» **EXCERPT**
Sadly, the media don’t seem to enjoy the annual joke. So, with no showbiz types to hand in the Greater Waco area, someone had the bright idea of importing a little entertainment. These days, come August and the cry goes up, ‘Hey, let’s do the show in George W. Bush’s barn.’ When it comes to political theatre, Crawford now finds itself playing host to the nation’s most critically acclaimed summer stock.
Last year it was former Georgia Senator Max Cleland, who took up residence outside the Bush ranch and demanded the President come out and denounce the Swift Boat veterans. Cleland, also a Vietnam vet and a triple amputee, was outraged that anyone would impugn Senator Kerry’s war record and was impugning Bush for not impugning the Swift vets for impugning Kerry. Anyway, the President never did come out to meet Cleland. He may still be there for all I know.
This year’s performer in residence is Cindy Sheehan, whose son Casey was killed in Iraq last year. Mrs Sheehan is now very anti-war and has pledged to stay camped out in Crawford all August until the President has the guts to come out and see her for a face-to-face meeting. So far he’s sent his national security adviser and deputy chief of staff out to see her, but that’s like Clinton sending Janet Reno and Sidney Blumenthal to Carly Simon’s party. These no-name stand-ins were trying to ‘******** us into submission,’ complained Mrs Sheehan.

» **DATA PROVIDED**
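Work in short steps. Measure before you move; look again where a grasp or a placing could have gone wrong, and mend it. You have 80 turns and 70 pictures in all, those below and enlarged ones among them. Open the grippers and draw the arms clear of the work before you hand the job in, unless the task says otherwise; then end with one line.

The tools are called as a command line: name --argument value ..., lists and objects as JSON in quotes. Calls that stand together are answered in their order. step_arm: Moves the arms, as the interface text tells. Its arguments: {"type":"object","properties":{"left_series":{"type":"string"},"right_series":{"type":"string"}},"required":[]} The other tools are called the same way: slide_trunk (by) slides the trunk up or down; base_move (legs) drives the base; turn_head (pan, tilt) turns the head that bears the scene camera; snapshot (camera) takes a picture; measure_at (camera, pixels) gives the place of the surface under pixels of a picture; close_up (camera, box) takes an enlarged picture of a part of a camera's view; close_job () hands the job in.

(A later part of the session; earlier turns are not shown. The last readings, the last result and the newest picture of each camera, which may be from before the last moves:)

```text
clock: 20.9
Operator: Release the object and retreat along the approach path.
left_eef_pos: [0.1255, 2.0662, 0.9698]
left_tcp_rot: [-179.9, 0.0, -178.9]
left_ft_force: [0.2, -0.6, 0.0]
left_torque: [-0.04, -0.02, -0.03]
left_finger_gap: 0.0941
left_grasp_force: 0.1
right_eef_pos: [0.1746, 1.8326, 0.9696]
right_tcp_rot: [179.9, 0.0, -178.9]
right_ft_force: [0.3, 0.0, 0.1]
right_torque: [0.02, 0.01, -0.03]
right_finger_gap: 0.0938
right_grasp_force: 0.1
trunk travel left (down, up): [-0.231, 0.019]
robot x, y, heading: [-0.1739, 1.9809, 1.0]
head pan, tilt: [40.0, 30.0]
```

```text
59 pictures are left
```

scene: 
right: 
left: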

» **GIVEN EXERCISE 1**
Write out the excerpt from "This year’s performer" to "complained Mrs Sheehan.", both included.
» **GIVEN EXERCISE 2**
Continue the excerpt that opens with "Sadly, the media".

» **EXPECTED OUTPUT 1**
This year’s performer in residence is Cindy Sheehan, whose son Casey was killed in Iraq last year. Mrs Sheehan is now very anti-war and has pledged to stay camped out in Crawford all August until the President has the guts to come out and see her for a face-to-face meeting. So far he’s sent his national security adviser and deputy chief of staff out to see her, but that’s like Clinton sending Janet Reno and Sidney Blumenthal to Carly Simon’s party. These no-name stand-ins were trying to ‘******** us into submission,’ complained Mrs Sheehan.

» **EXPECTED OUTPUT 2**
Her son’s loss — like Max Cleland’s wounds — is supposed to put her beyond reproach. For as the New York Times’s Maureen Dowd informed us, ‘The moral authority of parents who bury children killed in Iraq is absolute.’
Really? Well, what about those other parents who’ve buried children killed in Iraq? Linda Ryan lost her son, Marine Corporal Marc Ryan, to ‘insurgents’ in Ramadi: ‘George Bush didn’t kill her son,’ says Mrs Ryan. ‘Her son made a decision to join the Armed Forces and defend our country.... George Bush was my son’s commander-in-chief. My son, Marc, totally believed in what he was doing.’
There are, sadly, hundreds of Linda Ryans across American: parents who buried children killed in Iraq and who honour their service to the nation. They don’t make the news. There’s one Cindy Sheehan and she’s on TV round the clock. She may not be emblematic of bereaved military families, but she’s certainly symbolic of media-Left desperation.
Still, she’s a mother. And, if you’re as heavily invested as Ms Dowd in the notion that those ‘killed in Iraq’ are ‘children’, then Mrs Sheehan’s status as grieving matriarch is a bonanza. I agree with Mrs Ryan: they’re not children in Iraq; they’re thinking adults who ‘made a decision to join the Armed Forces and defend our country’. Whenever I’m on a radio show these days, someone calls in and demands to know whether my children are in Iraq. Well, not right now. They range in age from five to nine, and though that’s plenty old enough to sign up for the jihad and toddle into an Israeli pizza parlour wearing a suicide-bomb, in most advanced societies’ armed forces they prefer to use grown-ups.
That seems to be difficult for the Left to grasp. Ever since America’s all-adult, all-volunteer army went into Iraq, the anti-war crowd have made a sustained effort to characterise them as ‘children’. If a 13-year-old wants to have an abortion, that’s her decision and her parents shouldn’t get a look-in. If a 21-year-old wants to drop to the Oval Office shagpile and chow down on Bill Clinton, she’s a grown woman and free to do what she wants. But, if a 22- or 25- or 37-year old is serving his country overseas, he’s a wee ‘child’ who isn’t really old enough to know what he’s doing.
I get many emails from soldiers in Iraq, and they sound a lot more grown-up than most Ivy League professors and certainly than Maureen Dowd, who writes as if she’s auditioning for a minor supporting role in Sex and the City. The infantilisation of the military promoted by the Left is deeply insulting to America’s warriors but it suits the anti-war crowd’s purposes. It enables them to drone ceaselessly that ‘of course’ they ‘support our troops’, because they want to stop these poor confused moppets from being exploited by the Bush war machine.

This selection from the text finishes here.